Instructions for the task
Show the exact text of the selection starting from "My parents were" and stopping at the end of "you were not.".

Selection
▽
Actually, the whole Gen-X thing was part of my political journey to the right side of the spectrum. The Baby Boomers had the rallying cry of “never trust anyone over 30″. Then, as soon as the Clinton administration (our first Boomer president) took office, we started hearing all these 40-something Baby Boomers start to say “never trust anyone under 30″ and lament the “slackers”. My 25-year old self saw the hypocrisy pretty quickly. C’mon, THIS coming from the generation who prided themselves on riding out the 60s in a drug-induced haze? Like with any generation, there are plenty of exceptions, but I’ve had a low regard for the Boomers ever since…
I always try to point out that the dynamic is a little more complex that ‘this generation vs. that.’
It’s more like ‘which generation raised whom?’
As a Gen-X with Silent Generation parents, I find little in common with Gen-X who have Boomer parents.
I think this is precisely the problem with helicopter parents today.
My parents were Depression Kids that taught me independence.
Boomer parents were lousy parents. Now their kids are parents.
Of course, I generalize.
No, I’m sorry, but you’re wrong as to the dates. You are a baby boomer, much as you might wish you were not.
The first GenX-ers were born in 1965. Just because a lot of tail-end boomers are embarrassed about that label and wish to disown it doesn’t mean you can appropriate a generational category which does not apply to you, does not include you.
△
Data lines
▽
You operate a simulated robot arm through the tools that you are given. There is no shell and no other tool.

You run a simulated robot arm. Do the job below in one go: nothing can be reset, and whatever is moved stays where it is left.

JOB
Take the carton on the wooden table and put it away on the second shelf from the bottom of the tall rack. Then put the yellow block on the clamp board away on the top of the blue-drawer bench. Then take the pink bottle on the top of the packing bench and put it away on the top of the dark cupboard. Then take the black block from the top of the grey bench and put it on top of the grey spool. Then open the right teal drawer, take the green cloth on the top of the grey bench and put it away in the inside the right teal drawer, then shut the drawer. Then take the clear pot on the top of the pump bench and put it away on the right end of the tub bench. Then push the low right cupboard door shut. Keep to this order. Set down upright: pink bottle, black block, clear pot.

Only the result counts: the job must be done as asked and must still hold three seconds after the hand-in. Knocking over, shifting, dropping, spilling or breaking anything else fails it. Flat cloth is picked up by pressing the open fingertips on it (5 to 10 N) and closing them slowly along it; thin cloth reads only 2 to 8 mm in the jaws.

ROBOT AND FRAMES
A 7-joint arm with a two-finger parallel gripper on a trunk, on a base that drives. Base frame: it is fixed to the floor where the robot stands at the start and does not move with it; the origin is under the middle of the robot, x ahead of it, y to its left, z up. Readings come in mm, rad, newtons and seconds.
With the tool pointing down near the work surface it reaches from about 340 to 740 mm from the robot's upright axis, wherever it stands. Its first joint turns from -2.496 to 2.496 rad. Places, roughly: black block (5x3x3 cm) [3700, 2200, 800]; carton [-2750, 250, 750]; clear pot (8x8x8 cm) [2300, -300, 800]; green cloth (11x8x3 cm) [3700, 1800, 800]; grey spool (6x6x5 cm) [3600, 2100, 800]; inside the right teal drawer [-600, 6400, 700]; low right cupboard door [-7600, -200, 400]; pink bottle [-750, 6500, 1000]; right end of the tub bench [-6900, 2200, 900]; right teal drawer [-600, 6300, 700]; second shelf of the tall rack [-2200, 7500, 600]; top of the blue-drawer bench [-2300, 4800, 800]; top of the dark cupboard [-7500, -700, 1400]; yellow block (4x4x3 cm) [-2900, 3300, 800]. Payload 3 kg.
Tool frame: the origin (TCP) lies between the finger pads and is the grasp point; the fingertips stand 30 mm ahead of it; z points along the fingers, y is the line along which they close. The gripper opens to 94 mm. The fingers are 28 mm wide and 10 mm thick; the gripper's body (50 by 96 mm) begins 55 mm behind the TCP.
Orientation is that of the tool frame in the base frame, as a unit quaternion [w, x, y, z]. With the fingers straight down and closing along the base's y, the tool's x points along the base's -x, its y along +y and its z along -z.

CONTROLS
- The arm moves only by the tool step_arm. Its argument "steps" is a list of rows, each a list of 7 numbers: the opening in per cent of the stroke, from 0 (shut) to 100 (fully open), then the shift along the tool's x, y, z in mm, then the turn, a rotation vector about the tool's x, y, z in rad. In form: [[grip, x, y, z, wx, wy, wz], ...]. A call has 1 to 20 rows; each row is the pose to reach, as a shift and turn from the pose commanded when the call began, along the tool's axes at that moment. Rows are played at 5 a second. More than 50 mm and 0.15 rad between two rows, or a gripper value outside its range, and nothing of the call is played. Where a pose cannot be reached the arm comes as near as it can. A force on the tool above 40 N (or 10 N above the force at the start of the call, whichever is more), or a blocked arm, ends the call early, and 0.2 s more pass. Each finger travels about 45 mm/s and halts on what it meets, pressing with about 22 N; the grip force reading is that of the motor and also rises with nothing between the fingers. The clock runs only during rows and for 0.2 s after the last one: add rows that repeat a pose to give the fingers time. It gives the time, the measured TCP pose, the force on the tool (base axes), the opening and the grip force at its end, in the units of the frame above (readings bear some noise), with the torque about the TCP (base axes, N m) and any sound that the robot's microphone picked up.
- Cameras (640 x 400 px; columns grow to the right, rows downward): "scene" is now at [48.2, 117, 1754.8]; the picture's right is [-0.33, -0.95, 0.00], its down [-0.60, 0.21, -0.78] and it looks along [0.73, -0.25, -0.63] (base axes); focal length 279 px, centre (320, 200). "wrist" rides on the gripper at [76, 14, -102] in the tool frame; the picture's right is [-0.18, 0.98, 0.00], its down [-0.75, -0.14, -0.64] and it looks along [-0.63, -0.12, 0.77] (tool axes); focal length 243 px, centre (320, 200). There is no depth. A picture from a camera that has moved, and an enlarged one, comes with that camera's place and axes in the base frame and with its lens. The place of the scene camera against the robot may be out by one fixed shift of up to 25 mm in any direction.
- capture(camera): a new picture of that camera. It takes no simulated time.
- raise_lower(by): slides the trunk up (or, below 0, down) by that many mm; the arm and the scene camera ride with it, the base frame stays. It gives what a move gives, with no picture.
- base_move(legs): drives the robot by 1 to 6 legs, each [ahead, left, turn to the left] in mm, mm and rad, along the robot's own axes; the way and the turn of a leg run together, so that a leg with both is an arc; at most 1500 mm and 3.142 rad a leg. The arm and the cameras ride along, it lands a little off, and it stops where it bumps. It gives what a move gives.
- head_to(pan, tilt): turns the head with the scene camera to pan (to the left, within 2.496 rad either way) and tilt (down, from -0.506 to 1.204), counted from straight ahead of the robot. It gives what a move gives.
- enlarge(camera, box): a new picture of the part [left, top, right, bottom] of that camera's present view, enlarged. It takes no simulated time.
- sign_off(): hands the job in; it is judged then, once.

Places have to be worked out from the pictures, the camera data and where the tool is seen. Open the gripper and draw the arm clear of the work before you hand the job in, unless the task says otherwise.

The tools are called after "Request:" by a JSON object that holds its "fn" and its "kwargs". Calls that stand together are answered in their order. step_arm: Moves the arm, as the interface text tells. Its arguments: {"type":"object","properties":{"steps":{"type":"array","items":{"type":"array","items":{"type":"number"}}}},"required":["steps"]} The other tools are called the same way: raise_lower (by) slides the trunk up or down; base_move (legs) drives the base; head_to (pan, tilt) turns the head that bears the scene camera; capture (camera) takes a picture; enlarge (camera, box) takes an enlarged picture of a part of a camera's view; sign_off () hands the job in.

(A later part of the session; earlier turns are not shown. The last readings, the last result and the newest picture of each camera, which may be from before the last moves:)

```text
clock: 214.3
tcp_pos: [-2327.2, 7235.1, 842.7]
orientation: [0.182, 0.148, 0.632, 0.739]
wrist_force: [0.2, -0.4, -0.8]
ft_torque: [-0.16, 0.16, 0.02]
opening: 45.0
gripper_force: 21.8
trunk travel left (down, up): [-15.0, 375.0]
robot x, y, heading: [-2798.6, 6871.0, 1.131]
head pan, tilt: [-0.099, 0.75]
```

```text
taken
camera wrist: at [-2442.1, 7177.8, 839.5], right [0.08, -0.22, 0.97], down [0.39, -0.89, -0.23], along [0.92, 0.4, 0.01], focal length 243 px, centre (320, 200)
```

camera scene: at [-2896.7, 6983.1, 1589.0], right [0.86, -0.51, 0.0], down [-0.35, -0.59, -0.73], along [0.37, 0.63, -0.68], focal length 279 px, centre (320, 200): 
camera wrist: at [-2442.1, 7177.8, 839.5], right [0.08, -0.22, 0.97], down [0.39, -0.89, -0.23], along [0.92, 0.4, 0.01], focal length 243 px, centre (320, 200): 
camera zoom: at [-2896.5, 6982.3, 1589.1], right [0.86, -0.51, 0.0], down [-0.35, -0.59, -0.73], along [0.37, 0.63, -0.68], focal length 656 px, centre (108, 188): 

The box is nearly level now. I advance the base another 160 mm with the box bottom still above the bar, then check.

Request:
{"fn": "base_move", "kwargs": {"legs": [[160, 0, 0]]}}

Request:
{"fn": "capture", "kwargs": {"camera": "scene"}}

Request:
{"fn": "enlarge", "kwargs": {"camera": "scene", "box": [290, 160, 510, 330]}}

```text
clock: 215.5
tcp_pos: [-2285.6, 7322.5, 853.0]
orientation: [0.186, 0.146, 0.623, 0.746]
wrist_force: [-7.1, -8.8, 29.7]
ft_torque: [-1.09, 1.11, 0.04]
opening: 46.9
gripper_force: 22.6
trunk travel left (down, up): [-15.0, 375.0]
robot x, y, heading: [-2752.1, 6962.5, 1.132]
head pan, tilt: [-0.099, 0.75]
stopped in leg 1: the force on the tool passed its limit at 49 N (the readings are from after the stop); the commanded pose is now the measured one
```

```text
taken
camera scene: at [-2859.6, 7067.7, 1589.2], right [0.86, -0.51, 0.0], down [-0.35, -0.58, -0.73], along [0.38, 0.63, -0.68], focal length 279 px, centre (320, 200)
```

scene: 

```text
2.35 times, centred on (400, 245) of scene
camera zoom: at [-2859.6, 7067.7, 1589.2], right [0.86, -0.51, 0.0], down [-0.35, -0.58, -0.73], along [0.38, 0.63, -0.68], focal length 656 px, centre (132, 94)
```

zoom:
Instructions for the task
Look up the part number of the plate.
△
Written solution
My parents were Depression Kids that taught me independence.
Boomer parents were lousy parents. Now their kids are parents.
Of course, I generalize.
No, I’m sorry, but you’re wrong as to the dates. You are a baby boomer, much as you might wish you were not.